** START PAGE EXCERPT **
Extract digits at a certain position in a number

Question

number := 111555

How do I get, for instance the first 3 digits (111) and the last 2 digits (55)?

Answer 1

This function gives the digit at a specific place:

func digit(num, place int) int {
    r := num % int(math.Pow(10, float64(place)))
    return r / int(math.Pow(10, float64(place-1)))
}

For example digit(1234567890, 2) (second number from the right side) gives 9 and digit(1234567890, 6) gives 5 (sixth number from the right side).

Answer 2

Try this:

number := 111555
fmt.Println(number % 100) // last 2 digits (55)

// first 3 digits (111)
for ; number > 999; number /= 10 {
}
fmt.Println(number) // 111

---

Try this:

number := 111555
slice := strconv.Itoa(number)    
fmt.Println(slice[:3]) // first 3 digits (111)    
fmt.Println(slice[len(slice)-2:]) // and the last 2 digits (55)

---

The first 3 digits (111):

strconv.Itoa(number)[:3]

and the last 2 digits (55):

number % 100

or:

slice := strconv.Itoa(number)
slice[len(slice)-2:]

---

try this:

    number := 111555
    // and the last 2 digits (55)
    l2d := number % 100
    fmt.Println(l2d)

    // first 3 digits (111)
    f3d := strconv.Itoa(number)[:3]
    // i, e := strconv.Atoi(f3d)
    fmt.Println(f3d)

---

Another way, try this:

package main

import (
    "fmt"
    "math"
)

func main() {
    number := 111555
    // last 2 digits (55)
    l2d := number % 100
    fmt.Println(l2d)

    // first 3 digits (111)
    remainingDigits := numberOfDigits(number) - 3
    f3d := number / int(math.Pow10(remainingDigits))
    fmt.Println(f3d)
}
func numberOfDigits(n int) (digits int) {
    for ; n != 0; n /= 10 {
        digits++
    }
    return
}

---

another way:

package main

import (
    "fmt"
)

func main() {
    number := 111555
    // and the last 2 digits (55)
    l2d := number % 100
    fmt.Println(l2d)
    // first 3 digits (111)
    fmt.Println(leftDigits(number, 3))
** END PAGE EXCERPT **
** START MATERIAL **
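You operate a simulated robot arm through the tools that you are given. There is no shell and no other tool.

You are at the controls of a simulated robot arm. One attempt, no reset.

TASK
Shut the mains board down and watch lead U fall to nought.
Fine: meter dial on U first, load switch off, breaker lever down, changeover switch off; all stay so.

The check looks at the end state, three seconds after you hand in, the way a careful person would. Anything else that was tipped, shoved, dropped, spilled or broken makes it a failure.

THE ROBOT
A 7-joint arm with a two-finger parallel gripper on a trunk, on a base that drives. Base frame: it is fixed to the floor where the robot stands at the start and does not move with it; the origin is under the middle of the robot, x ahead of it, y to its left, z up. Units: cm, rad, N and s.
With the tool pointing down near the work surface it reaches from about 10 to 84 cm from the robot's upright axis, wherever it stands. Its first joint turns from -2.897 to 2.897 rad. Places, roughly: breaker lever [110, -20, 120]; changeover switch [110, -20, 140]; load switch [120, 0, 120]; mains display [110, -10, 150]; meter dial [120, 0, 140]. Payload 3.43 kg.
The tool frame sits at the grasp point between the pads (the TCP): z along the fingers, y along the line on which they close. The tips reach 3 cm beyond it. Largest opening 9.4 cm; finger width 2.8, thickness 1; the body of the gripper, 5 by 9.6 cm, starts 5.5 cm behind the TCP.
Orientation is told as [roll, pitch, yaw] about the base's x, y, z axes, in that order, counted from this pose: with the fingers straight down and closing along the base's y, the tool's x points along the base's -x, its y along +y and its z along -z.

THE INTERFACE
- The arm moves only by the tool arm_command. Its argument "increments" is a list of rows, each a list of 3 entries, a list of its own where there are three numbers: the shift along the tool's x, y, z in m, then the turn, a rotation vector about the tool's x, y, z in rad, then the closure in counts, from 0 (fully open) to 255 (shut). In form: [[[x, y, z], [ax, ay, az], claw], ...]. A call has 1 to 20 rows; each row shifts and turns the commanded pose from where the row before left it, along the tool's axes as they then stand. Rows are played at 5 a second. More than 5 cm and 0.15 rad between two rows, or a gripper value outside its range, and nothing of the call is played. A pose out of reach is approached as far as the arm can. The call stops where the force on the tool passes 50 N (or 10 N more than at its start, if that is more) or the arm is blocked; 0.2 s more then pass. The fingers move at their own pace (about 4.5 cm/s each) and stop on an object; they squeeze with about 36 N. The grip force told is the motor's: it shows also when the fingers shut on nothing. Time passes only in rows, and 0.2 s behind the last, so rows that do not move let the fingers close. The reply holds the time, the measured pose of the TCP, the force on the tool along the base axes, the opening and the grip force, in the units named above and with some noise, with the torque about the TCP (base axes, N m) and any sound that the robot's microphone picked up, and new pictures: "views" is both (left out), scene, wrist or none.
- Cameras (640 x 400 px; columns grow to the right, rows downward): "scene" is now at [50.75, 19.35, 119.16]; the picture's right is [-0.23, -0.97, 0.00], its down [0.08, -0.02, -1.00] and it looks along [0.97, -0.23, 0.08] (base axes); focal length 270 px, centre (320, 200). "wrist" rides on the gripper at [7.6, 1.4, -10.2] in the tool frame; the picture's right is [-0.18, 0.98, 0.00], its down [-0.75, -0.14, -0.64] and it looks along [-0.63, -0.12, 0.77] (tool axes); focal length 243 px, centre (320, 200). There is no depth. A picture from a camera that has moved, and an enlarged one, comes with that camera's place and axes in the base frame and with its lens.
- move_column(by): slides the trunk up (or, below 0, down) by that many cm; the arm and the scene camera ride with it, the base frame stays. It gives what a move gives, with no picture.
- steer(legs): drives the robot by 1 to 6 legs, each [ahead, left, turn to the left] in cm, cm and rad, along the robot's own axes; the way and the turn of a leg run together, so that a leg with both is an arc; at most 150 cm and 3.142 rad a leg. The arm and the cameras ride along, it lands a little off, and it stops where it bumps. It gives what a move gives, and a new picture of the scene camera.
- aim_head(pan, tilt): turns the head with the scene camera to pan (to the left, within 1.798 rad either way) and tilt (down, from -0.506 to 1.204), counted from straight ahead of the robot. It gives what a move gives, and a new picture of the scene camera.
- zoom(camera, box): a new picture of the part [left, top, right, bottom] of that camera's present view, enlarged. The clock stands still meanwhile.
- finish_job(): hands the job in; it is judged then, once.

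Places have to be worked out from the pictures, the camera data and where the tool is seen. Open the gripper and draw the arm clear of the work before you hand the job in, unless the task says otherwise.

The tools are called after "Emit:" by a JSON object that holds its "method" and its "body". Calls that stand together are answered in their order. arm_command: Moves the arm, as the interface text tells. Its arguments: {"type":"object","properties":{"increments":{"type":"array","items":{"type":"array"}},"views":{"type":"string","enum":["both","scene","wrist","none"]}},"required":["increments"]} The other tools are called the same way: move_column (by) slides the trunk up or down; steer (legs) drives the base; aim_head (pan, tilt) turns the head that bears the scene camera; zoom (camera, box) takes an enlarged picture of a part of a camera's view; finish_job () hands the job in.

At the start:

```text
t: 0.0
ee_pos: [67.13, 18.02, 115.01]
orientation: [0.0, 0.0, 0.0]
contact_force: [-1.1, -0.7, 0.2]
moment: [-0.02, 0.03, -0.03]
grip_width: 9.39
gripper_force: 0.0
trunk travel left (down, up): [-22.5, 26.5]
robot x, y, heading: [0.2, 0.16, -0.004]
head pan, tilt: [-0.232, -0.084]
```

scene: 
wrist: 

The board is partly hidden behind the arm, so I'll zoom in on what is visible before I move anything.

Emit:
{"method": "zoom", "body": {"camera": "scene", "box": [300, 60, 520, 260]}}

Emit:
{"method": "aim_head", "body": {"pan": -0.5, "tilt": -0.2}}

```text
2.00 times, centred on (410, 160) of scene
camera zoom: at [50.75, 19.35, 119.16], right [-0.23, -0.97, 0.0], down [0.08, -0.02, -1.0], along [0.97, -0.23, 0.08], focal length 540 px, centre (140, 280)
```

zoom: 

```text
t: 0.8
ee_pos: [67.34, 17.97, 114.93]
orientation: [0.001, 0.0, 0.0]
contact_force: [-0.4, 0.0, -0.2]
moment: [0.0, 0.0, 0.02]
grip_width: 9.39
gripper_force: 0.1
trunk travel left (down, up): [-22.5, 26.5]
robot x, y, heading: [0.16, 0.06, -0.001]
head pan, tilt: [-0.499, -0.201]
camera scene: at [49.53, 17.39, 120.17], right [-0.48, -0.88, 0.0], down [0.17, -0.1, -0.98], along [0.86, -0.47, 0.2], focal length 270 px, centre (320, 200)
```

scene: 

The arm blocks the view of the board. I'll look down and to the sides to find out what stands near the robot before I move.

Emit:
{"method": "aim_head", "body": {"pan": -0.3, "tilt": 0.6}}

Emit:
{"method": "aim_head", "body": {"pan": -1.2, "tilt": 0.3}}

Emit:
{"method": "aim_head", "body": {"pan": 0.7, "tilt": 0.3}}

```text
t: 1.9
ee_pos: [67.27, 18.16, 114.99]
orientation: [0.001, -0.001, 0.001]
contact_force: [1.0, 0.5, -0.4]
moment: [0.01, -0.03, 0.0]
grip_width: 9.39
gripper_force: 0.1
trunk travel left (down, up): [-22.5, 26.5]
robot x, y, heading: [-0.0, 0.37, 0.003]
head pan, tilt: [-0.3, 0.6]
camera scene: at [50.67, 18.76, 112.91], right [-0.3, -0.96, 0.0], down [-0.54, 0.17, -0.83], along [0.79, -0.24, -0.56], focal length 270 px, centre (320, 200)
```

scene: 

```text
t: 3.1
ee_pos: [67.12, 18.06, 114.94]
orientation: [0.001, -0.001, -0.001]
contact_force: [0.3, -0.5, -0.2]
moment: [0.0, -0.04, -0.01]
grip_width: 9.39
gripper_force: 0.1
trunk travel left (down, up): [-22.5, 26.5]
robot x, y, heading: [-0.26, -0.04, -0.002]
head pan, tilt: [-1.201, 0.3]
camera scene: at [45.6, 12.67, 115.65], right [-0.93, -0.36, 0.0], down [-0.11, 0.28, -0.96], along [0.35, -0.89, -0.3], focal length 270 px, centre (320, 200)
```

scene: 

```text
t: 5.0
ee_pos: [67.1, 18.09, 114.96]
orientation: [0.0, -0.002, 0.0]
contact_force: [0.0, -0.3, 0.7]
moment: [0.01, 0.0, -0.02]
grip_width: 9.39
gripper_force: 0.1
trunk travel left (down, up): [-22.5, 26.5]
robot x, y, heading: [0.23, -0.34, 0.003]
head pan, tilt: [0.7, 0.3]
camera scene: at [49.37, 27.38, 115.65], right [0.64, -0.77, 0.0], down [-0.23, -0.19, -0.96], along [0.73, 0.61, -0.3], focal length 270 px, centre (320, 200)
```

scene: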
** END MATERIAL **
■ SHORT TASK
In the page excerpt, find "return r / int(math.Pow(10, float64(place-1)))" and reproduce everything up to and including "the right side).".

■ RESULT OF THIS EXERCISE
return r / int(math.Pow(10, float64(place-1)))
}

For example digit(1234567890, 2) (second number from the right side) gives 9 and digit(1234567890, 6) gives 5 (sixth number from the right side).